Challenges:
(A) Provide the original wording of the source text from "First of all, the" as far as "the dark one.".
(B) Write what comes next in the source text.

Source text:
I thought I would begin a serialization of a very good book that has related relevance to our world today. The installments will be abridgements, as in “a bridge meant,” to unify minds toward common concerns. I have condensed the book down to expose only the heart of the story. If the novel is fascinating enough, in your own view, then you can easily find a complete copy. It can be found at Amazon.Com, in used paperback editions for a couple dollars or so, or for free through most libraries.
First of all, the book is not satanic as some might fear from its title. It’s a series of fictional dialogues between Michael the Archangel and Lucifer, the fallen angel of light. Michael makes his case for the preservation of mankind. Lucifer makes his case for the destruction of humanity through his exertion of influence on them. Mankind is destroying itself through succumbing to the temptations of evil. Lucifer encourages the process. Humanity can save itself through actions of goodness contrary to the “playbook” whispered in mankind’s ears by the dark one.

Data provided:
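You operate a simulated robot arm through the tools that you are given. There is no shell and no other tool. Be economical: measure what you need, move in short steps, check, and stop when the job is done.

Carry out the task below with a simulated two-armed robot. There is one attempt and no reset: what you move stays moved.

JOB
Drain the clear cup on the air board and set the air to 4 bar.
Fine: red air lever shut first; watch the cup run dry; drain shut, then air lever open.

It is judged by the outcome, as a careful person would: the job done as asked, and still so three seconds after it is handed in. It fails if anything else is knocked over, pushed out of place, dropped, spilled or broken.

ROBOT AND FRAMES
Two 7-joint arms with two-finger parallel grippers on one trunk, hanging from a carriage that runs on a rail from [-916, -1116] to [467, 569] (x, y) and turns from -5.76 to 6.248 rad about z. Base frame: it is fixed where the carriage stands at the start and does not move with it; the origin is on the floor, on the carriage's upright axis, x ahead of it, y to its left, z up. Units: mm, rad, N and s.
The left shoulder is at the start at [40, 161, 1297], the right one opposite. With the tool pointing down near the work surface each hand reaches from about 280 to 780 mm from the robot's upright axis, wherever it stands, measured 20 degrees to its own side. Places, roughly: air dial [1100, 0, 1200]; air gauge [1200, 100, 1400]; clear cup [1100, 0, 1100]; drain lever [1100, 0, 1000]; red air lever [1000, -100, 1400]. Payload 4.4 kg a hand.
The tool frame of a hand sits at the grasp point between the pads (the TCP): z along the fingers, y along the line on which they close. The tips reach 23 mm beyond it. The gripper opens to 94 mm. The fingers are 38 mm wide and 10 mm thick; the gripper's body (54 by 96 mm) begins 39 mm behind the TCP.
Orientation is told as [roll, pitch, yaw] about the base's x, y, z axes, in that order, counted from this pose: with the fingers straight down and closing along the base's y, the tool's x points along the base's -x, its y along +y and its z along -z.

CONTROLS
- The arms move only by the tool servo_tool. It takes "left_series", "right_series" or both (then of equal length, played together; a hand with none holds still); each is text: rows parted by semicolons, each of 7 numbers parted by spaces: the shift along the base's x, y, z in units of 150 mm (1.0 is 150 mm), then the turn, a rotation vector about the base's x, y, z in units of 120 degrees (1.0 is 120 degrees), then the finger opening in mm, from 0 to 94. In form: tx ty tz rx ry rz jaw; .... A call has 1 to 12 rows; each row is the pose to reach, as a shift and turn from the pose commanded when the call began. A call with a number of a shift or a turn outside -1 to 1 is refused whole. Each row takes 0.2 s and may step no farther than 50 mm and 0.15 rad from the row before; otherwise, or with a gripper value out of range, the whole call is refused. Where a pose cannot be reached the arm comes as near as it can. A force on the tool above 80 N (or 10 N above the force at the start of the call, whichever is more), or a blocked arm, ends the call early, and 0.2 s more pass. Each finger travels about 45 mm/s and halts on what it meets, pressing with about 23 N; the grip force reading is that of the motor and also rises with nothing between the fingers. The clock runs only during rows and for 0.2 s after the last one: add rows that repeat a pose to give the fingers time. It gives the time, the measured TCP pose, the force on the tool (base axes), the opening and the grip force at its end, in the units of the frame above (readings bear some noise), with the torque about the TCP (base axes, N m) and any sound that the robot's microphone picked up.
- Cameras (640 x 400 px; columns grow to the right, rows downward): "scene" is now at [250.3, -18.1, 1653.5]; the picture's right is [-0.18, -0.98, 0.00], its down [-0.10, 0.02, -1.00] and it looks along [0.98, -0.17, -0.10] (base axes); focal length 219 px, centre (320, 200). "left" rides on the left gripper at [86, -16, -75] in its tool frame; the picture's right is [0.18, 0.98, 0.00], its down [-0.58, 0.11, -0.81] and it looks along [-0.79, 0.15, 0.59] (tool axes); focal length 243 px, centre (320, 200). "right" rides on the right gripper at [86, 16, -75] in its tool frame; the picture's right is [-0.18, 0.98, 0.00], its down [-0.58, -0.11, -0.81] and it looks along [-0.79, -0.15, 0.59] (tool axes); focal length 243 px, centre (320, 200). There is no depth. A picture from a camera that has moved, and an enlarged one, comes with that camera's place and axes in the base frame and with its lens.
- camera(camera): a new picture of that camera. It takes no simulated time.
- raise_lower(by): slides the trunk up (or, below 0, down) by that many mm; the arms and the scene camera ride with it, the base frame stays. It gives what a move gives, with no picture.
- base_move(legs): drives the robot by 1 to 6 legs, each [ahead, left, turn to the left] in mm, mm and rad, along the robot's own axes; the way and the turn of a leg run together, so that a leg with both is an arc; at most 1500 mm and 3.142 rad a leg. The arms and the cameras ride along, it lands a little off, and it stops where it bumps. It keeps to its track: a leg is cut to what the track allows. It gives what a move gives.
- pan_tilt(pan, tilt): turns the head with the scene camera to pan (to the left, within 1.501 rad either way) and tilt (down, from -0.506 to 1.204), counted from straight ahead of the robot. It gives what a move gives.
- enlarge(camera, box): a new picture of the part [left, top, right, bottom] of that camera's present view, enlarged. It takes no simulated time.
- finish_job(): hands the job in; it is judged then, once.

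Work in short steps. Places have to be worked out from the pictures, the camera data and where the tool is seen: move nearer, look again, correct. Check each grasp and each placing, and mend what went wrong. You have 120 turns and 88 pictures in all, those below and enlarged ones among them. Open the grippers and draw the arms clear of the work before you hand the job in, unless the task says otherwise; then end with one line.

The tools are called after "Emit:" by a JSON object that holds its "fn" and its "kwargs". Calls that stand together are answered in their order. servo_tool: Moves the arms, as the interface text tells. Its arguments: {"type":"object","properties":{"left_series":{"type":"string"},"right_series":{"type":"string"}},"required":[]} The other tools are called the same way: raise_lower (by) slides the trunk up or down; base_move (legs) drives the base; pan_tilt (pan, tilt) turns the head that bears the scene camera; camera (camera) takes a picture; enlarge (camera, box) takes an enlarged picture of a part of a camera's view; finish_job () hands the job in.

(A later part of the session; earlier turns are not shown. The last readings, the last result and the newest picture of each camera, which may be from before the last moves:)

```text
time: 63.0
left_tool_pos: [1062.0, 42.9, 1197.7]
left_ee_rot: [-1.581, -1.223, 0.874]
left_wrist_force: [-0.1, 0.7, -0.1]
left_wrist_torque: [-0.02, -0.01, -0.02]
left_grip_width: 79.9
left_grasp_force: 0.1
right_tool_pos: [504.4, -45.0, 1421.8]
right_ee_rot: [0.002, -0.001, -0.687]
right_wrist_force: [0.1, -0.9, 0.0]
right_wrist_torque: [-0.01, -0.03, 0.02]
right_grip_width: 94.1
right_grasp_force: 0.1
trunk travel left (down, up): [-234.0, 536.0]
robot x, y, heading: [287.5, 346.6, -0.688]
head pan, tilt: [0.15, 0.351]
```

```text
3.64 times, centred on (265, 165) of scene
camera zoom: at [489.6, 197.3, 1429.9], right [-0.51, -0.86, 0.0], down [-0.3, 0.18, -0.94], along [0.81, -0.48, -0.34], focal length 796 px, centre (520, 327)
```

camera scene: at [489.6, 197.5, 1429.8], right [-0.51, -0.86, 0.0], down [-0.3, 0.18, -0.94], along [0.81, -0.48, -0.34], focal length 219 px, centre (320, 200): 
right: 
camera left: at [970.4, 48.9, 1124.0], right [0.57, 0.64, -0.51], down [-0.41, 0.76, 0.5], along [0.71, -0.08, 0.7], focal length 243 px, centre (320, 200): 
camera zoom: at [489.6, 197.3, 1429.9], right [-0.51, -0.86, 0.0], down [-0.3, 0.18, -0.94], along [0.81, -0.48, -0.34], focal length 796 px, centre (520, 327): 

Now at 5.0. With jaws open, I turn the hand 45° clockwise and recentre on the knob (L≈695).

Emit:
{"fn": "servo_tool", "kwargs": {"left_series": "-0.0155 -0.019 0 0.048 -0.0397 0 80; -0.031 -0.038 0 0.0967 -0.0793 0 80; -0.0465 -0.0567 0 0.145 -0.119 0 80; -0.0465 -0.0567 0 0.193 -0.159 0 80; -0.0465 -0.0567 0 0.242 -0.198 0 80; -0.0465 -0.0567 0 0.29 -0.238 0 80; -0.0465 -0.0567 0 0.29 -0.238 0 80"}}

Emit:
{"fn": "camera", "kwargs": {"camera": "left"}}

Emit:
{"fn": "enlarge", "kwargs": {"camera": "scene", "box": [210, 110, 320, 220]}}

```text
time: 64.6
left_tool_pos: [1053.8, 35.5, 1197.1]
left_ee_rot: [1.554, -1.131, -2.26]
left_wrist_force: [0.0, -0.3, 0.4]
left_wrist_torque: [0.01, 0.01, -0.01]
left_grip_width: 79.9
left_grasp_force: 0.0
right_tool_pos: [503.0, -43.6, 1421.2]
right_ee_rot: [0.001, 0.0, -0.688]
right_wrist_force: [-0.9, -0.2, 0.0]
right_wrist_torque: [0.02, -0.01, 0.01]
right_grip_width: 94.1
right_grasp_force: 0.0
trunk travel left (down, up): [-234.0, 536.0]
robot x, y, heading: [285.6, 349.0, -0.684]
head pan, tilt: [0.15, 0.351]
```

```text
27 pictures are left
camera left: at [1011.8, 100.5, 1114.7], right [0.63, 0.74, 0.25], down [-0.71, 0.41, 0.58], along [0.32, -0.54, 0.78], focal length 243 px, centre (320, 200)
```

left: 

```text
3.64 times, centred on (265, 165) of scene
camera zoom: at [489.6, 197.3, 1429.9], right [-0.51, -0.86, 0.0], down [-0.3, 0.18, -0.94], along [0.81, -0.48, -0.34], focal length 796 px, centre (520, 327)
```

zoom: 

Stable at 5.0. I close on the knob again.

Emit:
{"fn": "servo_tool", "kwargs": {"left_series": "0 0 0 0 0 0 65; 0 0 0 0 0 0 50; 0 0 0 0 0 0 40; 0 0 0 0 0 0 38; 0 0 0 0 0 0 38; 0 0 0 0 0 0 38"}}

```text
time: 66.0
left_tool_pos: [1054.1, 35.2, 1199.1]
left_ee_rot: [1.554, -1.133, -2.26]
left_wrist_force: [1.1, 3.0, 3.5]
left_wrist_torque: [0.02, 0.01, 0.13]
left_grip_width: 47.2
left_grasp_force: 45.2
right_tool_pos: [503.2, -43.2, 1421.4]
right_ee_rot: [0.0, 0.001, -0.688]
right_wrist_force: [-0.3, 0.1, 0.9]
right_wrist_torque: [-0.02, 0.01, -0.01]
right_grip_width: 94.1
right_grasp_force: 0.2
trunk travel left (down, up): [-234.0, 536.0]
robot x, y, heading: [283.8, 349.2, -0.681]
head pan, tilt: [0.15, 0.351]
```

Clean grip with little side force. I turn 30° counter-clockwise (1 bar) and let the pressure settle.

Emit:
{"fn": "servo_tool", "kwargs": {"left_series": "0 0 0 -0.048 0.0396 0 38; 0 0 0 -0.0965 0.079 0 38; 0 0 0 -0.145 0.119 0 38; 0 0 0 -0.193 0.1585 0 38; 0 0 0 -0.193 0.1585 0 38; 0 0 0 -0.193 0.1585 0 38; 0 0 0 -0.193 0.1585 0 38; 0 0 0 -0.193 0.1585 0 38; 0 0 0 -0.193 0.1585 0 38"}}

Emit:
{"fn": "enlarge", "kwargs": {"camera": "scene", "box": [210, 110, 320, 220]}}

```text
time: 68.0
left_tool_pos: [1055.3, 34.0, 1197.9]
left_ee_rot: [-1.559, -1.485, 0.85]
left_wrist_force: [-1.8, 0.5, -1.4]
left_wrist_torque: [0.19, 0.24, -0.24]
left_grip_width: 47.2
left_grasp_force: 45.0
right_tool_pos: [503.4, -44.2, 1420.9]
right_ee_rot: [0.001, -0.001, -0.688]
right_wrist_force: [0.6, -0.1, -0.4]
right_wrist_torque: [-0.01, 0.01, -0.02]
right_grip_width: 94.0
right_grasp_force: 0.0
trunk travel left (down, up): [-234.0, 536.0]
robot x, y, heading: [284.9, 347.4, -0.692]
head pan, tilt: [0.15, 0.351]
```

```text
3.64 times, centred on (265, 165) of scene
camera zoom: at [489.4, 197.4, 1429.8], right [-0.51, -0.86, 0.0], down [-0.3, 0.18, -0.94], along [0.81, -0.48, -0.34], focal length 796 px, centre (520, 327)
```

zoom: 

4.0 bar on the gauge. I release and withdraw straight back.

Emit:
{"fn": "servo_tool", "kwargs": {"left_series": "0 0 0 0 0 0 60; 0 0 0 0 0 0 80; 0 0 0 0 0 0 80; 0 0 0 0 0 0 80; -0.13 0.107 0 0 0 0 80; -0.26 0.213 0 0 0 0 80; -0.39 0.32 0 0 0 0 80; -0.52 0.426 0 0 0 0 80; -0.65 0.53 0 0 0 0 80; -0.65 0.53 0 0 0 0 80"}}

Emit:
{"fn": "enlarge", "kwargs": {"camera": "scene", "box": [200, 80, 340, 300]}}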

Responses to the exercise:
(A)
First of all, the book is not satanic as some might fear from its title. It’s a series of fictional dialogues between Michael the Archangel and Lucifer, the fallen angel of light. Michael makes his case for the preservation of mankind. Lucifer makes his case for the destruction of humanity through his exertion of influence on them. Mankind is destroying itself through succumbing to the temptations of evil. Lucifer encourages the process. Humanity can save itself through actions of goodness contrary to the “playbook” whispered in mankind’s ears by the dark one.

(B)
Think of the plot as a sport (even though, obviously, it’s much more serious than that) with Tom Brady and his New England Patriots versus Tim Tebow and his Denver Broncos. Since I live in Colorado, Brady would be Lucifer and Tebow, of course, would be Michael the Archangel. It’s just a metaphor to understand Caldwell’s two characters and their conflict in this far more serious “matchup.”
I first encountered this book when I was in my teens. Thankfully, we didn’t have the interactive bloodshed of “Call of Duty” in my day. Reading was widely encouraged. My father owned a copy. He always seemed to have a book in his back pocket, as I do now. I read it but didn’t think too much about it. After my father passed away, I kept the book and reread it. As an adult, it made more sense. It’s relevance became clear. –SB
[Caldwell, Taylor. Dialogues With The Devil. New York: Doubleday & Co., 1967. pp ix-xi.]
Foreward (by Taylor Caldwell):
It began in a lighthearted mood — in order to give Lucifer his day in court — and then it stopped being lighthearted and became very somber and grim indeed, as Lucifer presented his case against mankind, and the problem of Good and Evil, and its mystery. . . .
In all traditions he fell from Heaven because of the sin of pride and disobedience and rebellion, and became the slave and master of men, tempting them to eternal death and perdition. He has as many names as God [Luciel…Ahriman…Apap…Loki…Tiamet…Siva…Manyu…Beelzebub…Pluto], in dead and living religions, but, like God, his nature never changes, nor his objectives.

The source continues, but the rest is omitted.